Plan then had four two-cosmonaut flights, with installation of
ejection seats, including Mir docking and Kristall retrieval
with explicit Spacelab analog and probably RMS.
Chapter 15. Successors to Buran
A whole litany of projects usually wrapped up with "and there was no
more money", in a few cases "and it wouldn't have actually worked"
Depressingly like the whole chapters in Chronicles listing kings
of whom it is written "reigned, and then he died".
Chapter 16. Successors to the Shuttle
Much like successors to Buran...
Chapter 17. Orbital cities
He traces the idea back to Tsiolkovskii (surprise!), and devotes
almost all the space to projects, some quite grandiose, that were
never built. The Almaz series does get 12 pages with diagrams.
Skif-DM (Polyus) is described here rather than in the next
chapter, with some very fast spin about research measurements
supposed to be made during ascent.
Chapter 18. "Star Wars"
The Terra-3 laser complex at Sary Shagan reported as having
in fact illuminated Challenger, 10 Oct 1983, at minimum power.
Followup program on Il-76MD, 60-tonne laser apparatus, which replaced
the usual weather radar bulge. Optical elements retracted into
fuselage on top, between wings and tail. Analogous modifications
made to an A-50 and Tu-142 (antisubmarine versiojn of Tu-95 Bear),
otherwise still secret. The Il-76MD (or A-60) was itself retired in
1990.
The USSR maintained an active antimissile program in 1970s including
energy weapons, EM launchers. Most builders closed it off after it
appeared unpromising; could not even on paper meet the goal of
annihilating the US nuclear capability within the requisite 20-25
minutes
Chapter 19. The problems of power
Traces a parallel (to NERVA, more or less) nuclear rocket development
in USSR with Big Names such as Kurchatov, Keldysh, later Korolev,
Myshin.
Gets to solar sails, photon rockets, flavors of ion rockets.

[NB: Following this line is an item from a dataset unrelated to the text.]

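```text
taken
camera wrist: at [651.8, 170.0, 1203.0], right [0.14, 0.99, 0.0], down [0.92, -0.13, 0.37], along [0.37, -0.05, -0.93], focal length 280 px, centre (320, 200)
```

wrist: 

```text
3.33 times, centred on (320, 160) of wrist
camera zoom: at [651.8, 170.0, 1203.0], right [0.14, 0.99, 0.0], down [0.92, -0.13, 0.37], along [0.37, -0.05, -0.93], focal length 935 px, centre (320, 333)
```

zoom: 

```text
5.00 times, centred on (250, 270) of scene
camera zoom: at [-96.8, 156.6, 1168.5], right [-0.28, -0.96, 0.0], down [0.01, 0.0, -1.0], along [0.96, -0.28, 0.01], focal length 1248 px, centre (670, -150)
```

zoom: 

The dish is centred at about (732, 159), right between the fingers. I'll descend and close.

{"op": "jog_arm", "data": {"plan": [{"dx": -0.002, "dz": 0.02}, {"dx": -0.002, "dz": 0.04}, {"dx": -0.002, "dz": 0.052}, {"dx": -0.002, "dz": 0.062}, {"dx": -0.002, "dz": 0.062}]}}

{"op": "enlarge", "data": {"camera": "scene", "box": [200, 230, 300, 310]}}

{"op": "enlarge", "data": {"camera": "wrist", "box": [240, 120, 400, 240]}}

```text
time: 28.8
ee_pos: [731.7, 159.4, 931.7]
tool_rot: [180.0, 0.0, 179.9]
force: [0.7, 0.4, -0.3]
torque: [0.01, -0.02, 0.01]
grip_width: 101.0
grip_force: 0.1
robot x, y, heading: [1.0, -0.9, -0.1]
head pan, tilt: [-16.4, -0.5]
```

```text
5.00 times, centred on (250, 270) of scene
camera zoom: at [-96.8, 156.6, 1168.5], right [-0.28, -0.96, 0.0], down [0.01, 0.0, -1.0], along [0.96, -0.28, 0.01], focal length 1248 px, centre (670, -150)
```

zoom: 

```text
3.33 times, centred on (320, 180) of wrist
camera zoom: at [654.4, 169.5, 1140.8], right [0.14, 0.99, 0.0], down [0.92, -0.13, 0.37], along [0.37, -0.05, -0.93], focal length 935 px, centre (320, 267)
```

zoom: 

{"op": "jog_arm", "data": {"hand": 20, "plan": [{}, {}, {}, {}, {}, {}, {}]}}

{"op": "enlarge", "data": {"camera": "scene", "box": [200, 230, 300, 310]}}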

Propulsive use of "local resources" - magnetic field, ionization of
upper atmosphere, recombination catalysts (now that sounds like a
particularly Russian - the phyiscs is so clever and complicated that
there _must_ be a use for it).
Chapter 20. Space artillery - not quite only Gerald Bull
Chapter 21. Into space on a lift
Quotes almost two pages from Fountains of Paradise at the outset.
Trace idea to Yuri Artsutanov in 1960, although (surprise!)

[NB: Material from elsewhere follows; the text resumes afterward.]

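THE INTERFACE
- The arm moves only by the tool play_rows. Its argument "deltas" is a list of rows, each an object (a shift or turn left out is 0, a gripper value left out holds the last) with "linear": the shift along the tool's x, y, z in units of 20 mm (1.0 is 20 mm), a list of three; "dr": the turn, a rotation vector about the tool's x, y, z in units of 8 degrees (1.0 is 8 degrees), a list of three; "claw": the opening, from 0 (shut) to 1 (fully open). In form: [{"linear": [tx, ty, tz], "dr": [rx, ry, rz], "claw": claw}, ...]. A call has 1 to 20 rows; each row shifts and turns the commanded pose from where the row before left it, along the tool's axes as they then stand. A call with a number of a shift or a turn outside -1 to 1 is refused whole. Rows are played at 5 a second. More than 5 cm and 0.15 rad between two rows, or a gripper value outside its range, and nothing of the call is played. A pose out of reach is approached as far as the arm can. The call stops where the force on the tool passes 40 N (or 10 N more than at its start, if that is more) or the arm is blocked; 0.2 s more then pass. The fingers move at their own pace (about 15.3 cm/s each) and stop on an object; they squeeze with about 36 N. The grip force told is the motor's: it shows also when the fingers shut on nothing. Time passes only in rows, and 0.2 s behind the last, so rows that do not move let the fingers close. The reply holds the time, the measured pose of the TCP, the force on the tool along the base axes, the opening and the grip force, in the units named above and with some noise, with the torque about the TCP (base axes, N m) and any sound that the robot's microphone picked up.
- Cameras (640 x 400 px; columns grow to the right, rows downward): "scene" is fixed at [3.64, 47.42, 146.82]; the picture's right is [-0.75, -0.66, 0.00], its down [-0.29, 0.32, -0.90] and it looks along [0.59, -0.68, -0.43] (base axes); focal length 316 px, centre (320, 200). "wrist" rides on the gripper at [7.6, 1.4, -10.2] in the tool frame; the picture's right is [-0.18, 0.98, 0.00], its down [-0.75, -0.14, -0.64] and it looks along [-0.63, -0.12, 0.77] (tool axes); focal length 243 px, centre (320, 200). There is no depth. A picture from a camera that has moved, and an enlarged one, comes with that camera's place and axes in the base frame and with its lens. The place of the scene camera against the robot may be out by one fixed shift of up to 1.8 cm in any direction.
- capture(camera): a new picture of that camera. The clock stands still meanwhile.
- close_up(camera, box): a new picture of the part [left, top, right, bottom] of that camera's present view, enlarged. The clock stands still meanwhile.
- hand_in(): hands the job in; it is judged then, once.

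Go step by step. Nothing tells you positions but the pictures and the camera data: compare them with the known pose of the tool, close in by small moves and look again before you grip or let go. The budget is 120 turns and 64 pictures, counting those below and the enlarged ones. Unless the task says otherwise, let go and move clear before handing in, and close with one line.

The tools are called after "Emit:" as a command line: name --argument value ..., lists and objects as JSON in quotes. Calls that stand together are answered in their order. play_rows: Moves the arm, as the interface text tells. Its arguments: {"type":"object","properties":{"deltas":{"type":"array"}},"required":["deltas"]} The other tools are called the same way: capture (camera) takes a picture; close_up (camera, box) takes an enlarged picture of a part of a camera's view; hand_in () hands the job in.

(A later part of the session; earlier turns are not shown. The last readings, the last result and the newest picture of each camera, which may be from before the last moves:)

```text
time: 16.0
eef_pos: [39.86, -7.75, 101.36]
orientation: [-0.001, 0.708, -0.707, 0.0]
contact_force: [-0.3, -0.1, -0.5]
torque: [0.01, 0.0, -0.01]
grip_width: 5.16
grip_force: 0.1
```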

Tsiolkovskii mentioned it.
Rotating, asynchronous elevator systems.
Tethers and magnetic field for thrust or power.
The text suggests the author has real enthusiasm for these.
Yunitskii's all-planetary transport system - think Ringworld Jr...
Chapter 22. Interstellar expeditions
Wherein we learn to recognize "Geoffrey Landis" in Cyrillic.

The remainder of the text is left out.